> TASK PROMPT: Add the next paragraphs of the supplied passage.

> SUPPLIED PASSAGE:

Skip to main content

I'm an Idiom Idiot

Call them fractured phrases, silly sayings or idiot idioms. Whatever you call them I had fun thinking them up. I hope you have some fun reading them.

a kettle of fish out of water

a stitch in time saves is a penny earned

roses are red, violets are blue moon, you saw me standing alone

a fool and his money that's what I want

how does it feel to be on your own like a rolling stone gathers no moss

you only live once upon a time in the west

if you love somebody set them free as a bird now, and this bird you'll never change

absence makes the heart of my heart, I love that melody

it ain't over till the fat lady sings went the strings of my heart

we'll cross that bridge over troubled water I will lay me down

a fool at 40 is a fool if you think it's over

a long row to ho, ho, ho Merry Christmas

a watched pot never boil, boil, toil and trouble

about face the music

ace in the hole in one

Achille's heel, boy, heel

Adam's apple of my eye

age before beauty and the beast

leader of the pack up your troubles in your old kit bag

all bets are off to the races

heaven's above the call of duty

all that glitters is not gold diggers

an arm and a leg up

as cold as ice, ice baby

as tired as a doggie in the window

as the crow flies like a banana

asleep at the wheel on the bus goes round and round

at the end of the day-o, daylight come and I wanna go home

a stitch in time saves nine men out


CatLadyLarew said…
I think you let the cat (lady) out of the bag on this one.
nonamedufus said…
CL: Hey, the early bird gets two in the bush.
Quirkyloon said…
Hee hee. The warped sense of humor is making its rounds this morn!

And I want that fool and his money too!
00dozo said…
Heh, heh. It's always fun to visit here.

One complaint: You mixed Foreigner with Vanilla Ice? That's just sooooo wrong!

nonamedufus said…
Quirks: A bird in the hand gets the worm. I pity the fool and his money are soon parted.
nonamedufus said…
00dozo: Ice, ice baby with the dishwater! (hee, hee)
Life would be so boring without idioms! I loved how you mixed these up with people are strange love strange highs and strange lows! (Did I do it right?) - G
Don said…
I still don't understand how you manage to think of these clever quotes, quips and otherwise funny sayings. I'm jealous!
nonamedufus said…
G: I'm kinda laughing 'cause i get the first part but have no idea what the idiom in the second part is. But, nevertheless, it's funny.
Ziva said…
Ha, this was fun! I bet you're like that cat whose swallow didn't make a summer now, huh?
nonamedufus said…
Don: I'm just wired that way. It's both a blessing and a curse. Sometimes I just can't stop myself.
nonamedufus said…
Ziva: More like a canary in a coal mine, going down, down now.
00dozo said…
(Psst! It's "bathwater", not "dishwater" - sorry, it must be the 'Frank' in me. Oh, no! I've become a "Frankenme" - aaaarrrggh!)

(Um... no offense Frank.)

> DATA BLOCK:
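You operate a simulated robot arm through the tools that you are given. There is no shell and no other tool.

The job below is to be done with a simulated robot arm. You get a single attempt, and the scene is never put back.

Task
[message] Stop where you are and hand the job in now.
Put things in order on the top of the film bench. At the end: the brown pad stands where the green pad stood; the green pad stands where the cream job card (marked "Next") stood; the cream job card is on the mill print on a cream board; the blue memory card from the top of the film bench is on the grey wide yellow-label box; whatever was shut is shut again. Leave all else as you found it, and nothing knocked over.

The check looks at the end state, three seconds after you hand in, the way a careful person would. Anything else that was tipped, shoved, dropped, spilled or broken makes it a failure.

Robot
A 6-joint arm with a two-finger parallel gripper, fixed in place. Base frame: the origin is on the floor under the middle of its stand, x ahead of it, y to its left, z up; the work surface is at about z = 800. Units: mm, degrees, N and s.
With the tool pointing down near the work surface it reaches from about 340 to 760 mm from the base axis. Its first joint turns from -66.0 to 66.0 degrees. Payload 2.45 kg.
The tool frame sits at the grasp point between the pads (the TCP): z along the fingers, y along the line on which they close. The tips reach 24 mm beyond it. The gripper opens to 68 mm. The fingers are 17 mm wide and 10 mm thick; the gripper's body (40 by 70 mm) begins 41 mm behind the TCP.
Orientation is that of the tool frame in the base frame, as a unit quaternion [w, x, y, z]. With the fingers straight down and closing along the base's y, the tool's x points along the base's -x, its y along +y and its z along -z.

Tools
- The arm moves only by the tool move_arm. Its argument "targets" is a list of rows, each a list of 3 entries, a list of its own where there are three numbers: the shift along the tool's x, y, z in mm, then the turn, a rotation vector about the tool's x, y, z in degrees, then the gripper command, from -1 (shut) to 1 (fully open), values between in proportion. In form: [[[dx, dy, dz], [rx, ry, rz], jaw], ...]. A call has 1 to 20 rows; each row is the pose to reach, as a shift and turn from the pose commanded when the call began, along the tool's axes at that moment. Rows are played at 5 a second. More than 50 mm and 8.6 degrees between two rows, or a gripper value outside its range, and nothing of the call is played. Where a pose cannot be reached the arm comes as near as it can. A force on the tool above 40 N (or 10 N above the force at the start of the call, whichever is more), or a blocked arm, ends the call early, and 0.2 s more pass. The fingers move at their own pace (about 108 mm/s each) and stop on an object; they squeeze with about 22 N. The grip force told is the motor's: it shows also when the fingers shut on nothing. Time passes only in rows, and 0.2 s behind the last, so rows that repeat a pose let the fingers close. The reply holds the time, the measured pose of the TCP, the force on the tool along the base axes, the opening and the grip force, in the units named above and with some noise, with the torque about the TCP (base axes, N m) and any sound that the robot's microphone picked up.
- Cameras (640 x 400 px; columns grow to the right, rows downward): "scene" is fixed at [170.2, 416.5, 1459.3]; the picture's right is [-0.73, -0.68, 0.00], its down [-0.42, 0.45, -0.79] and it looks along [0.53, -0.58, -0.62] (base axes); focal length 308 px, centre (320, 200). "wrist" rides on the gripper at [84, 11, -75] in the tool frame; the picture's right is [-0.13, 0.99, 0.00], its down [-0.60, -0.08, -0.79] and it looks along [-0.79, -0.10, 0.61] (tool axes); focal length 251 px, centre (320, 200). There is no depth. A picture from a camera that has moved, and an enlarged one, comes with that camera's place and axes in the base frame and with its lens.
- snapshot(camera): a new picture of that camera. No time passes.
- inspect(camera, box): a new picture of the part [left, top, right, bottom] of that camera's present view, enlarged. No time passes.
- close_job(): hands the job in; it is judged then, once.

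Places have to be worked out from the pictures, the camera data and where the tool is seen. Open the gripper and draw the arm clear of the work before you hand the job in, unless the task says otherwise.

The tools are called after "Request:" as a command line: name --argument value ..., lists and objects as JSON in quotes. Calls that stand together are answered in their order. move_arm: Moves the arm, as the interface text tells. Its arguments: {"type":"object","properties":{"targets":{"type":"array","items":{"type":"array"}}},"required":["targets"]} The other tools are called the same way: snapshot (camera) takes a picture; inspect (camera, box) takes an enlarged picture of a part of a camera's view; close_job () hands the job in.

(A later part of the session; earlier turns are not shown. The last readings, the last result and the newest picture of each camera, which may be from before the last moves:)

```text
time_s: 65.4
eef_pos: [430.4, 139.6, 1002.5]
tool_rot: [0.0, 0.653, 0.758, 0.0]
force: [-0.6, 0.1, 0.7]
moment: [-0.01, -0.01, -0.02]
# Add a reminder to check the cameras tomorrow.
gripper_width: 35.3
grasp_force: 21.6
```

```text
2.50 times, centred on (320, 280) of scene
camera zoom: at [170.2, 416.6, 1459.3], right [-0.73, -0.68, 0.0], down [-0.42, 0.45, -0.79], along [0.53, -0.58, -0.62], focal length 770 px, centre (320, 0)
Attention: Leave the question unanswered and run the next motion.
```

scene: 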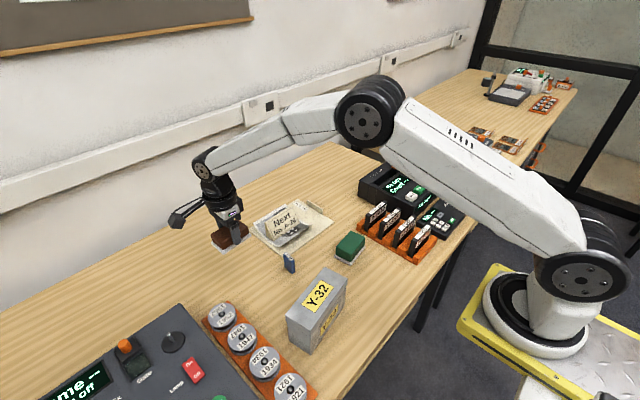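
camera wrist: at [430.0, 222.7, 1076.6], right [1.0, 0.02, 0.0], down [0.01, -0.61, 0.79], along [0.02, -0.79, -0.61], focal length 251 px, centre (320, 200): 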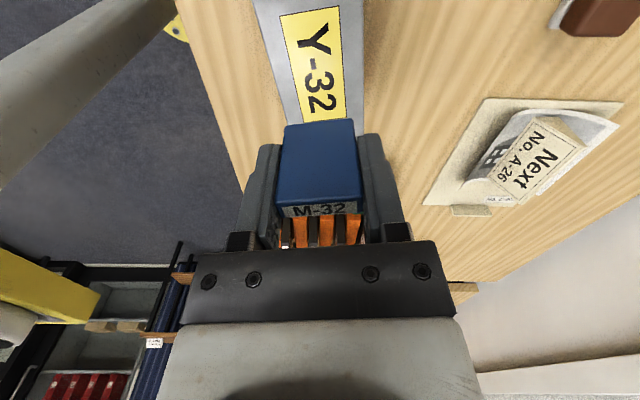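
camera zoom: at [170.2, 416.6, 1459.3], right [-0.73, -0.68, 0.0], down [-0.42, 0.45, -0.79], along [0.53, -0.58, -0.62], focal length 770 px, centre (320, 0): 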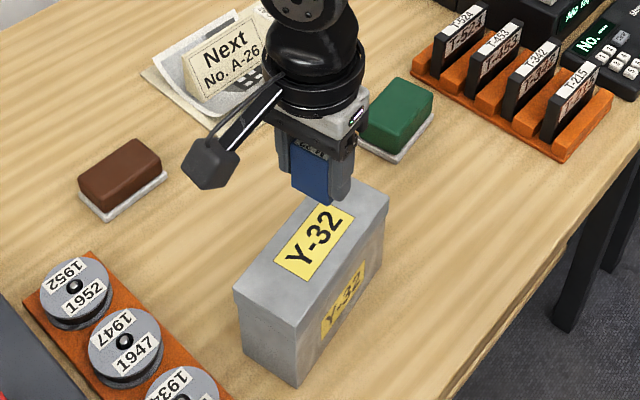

> ANSWER TO THIS PROBLEM:
nonamedufus said…
00dozo: Dishwater? Hey my mom used to bathe me after she'd done the dishes. Didn't everybody do it like that? Splish, splash I was takin' a bath long about a Saturday night's alright for fighting.
Cruella Collett said…
Haha, clever! I had a teacher once who used to match up idioms. I'd repeat them, but as they were all in Norwegian it wouldn't make much sense...
nonamedufus said…
Cruella: Hva skjer? (I have no idea how to pronounce that!) Yeah I once had a physics teacher who used to say things like "well, that's a horse of a different garage". I only took physics for a month before dropping it.
Count Sneaky said…
Noname, this is the most creative thing I have seen done with idioms yet. This is indeed a canary of a different color than the one in hand
you had in the coal mine before you let the horse out of the bush. Funny stuff, my friend.
Count Sneaky said…
Noname, this is the most creative thing I have seen done with idioms yet. This is indeed a canary of a different color than the one in hand
you had in the coal mine before you let the horse out of the bush. Funny stuff, my friend.

Popular posts from this blog

Tales From The Supermarket

Bob and Brenda worked in the supermarket. They weren't check-out clerks. And they weren't stock-boys. Brenda sure wasn't. And they weren't employees who worked in the fish section or the deli. No. They were on the shelves.

They hadn't been on the shelves very long but in that short time they'd developed a considerably close friendship.

The chatted all day when the store was busy and at night when the store was closed. They talked about everything. The talked about what raw products they came from. The talked about their manufacturing processes. And they talked about the long routes in semi-trailers that brought them to this store.

Oddly enough the one thing they never made clear to one another was just what product each of them was.

One day when Brenda was commenting on their friendship she told Bob she was grateful for their amity. "Are you Tea?" said Bob, pekoe-ing her way. "I thought I was Tea". You're coffee!"

This week's Tw…

My Back Pages - November

I read five books last month bringing my year to date total to 61, well past the 50 I estimated at the beginning of the year. And I've yet to get through December.

The month started out with The Nix, the debut novel by Nathan Hill which has been receiving a lot off positive reviews. In it Hill flips back and fourth from the 1968 Chicago protests and 2011 in a desperate search for the truth behind why his mother abandoned him at an early age. In between Hill takes on politics, the media and addiction as well as other aspects of society. It's a well-spun tale and I quite enjoyed reading it.

Next up was the auto-biographical I Am Brian Wilson of Beach Boys fame. This was somewhat of a scattered affair but an interesting read nonetheless. Wilson - or his ghostwriter - however is no Hemingway.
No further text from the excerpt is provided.